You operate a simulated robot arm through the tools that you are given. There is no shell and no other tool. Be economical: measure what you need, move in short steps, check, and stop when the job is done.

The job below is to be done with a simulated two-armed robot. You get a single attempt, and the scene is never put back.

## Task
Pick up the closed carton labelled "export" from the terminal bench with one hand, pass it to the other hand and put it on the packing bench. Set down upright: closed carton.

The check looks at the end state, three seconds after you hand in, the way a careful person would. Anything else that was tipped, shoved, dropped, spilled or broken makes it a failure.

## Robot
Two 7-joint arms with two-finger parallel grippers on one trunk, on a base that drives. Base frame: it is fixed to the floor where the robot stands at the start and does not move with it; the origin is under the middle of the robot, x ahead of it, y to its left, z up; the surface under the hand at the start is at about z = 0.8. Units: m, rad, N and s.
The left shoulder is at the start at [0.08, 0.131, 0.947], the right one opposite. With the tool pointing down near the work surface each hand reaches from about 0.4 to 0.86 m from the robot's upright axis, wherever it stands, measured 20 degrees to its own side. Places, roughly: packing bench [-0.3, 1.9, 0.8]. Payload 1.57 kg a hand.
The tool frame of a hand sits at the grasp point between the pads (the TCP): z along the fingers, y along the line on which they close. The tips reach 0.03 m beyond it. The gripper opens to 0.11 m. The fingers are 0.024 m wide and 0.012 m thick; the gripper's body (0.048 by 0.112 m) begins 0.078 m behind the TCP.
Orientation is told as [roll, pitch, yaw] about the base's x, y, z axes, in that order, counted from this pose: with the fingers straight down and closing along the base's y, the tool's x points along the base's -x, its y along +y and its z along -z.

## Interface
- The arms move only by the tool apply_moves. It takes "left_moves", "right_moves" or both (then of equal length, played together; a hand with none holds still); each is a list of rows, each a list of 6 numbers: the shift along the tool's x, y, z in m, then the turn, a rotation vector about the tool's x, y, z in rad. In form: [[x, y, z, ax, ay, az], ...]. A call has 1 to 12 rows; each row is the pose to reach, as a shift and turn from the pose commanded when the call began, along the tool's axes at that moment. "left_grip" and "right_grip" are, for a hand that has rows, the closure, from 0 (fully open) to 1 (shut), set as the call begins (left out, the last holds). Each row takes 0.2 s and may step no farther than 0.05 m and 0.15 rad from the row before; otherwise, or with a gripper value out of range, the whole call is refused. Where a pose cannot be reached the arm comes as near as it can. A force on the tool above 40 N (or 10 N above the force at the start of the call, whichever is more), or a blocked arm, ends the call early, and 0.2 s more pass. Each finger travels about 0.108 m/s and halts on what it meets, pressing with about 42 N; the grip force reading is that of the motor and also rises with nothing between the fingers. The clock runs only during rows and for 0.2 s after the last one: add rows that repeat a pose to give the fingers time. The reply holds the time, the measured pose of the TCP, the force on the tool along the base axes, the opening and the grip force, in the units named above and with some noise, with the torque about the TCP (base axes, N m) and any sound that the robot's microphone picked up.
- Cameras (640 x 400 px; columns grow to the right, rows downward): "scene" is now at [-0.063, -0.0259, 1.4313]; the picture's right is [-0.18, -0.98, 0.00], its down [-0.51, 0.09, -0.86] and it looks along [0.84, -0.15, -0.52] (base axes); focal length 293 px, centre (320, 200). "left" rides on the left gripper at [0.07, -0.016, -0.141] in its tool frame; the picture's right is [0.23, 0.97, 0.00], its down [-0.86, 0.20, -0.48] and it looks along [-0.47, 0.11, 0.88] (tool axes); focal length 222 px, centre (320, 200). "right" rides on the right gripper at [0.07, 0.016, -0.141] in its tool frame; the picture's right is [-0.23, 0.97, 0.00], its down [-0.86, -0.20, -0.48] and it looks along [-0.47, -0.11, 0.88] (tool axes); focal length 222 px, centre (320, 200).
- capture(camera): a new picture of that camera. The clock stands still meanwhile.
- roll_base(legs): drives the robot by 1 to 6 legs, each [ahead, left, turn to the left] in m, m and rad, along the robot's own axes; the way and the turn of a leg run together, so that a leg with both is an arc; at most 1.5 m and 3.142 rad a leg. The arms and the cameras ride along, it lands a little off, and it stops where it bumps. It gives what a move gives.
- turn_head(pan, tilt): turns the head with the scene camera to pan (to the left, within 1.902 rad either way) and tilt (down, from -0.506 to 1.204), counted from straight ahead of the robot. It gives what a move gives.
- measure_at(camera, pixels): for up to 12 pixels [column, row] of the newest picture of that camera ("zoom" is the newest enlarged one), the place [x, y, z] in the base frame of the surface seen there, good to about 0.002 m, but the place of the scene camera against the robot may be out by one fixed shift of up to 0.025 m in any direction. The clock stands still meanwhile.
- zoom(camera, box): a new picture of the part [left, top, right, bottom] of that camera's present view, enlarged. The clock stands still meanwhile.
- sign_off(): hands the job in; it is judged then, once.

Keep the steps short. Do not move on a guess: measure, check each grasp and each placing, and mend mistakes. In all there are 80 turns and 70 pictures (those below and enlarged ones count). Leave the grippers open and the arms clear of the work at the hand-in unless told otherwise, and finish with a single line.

▸ Exercise goal
Return exactly, and only, the line containing "- sign_off(): hands" and every line after it through the end of the material. Write them as strings in a JSON array, leaving out blank lines.

▸ Solution
[
  "- sign_off(): hands the job in; it is judged then, once.",
  "Keep the steps short. Do not move on a guess: measure, check each grasp and each placing, and mend mistakes. In all there are 80 turns and 70 pictures (those below and enlarged ones count). Leave the grippers open and the arms clear of the work at the hand-in unless told otherwise, and finish with a single line."
]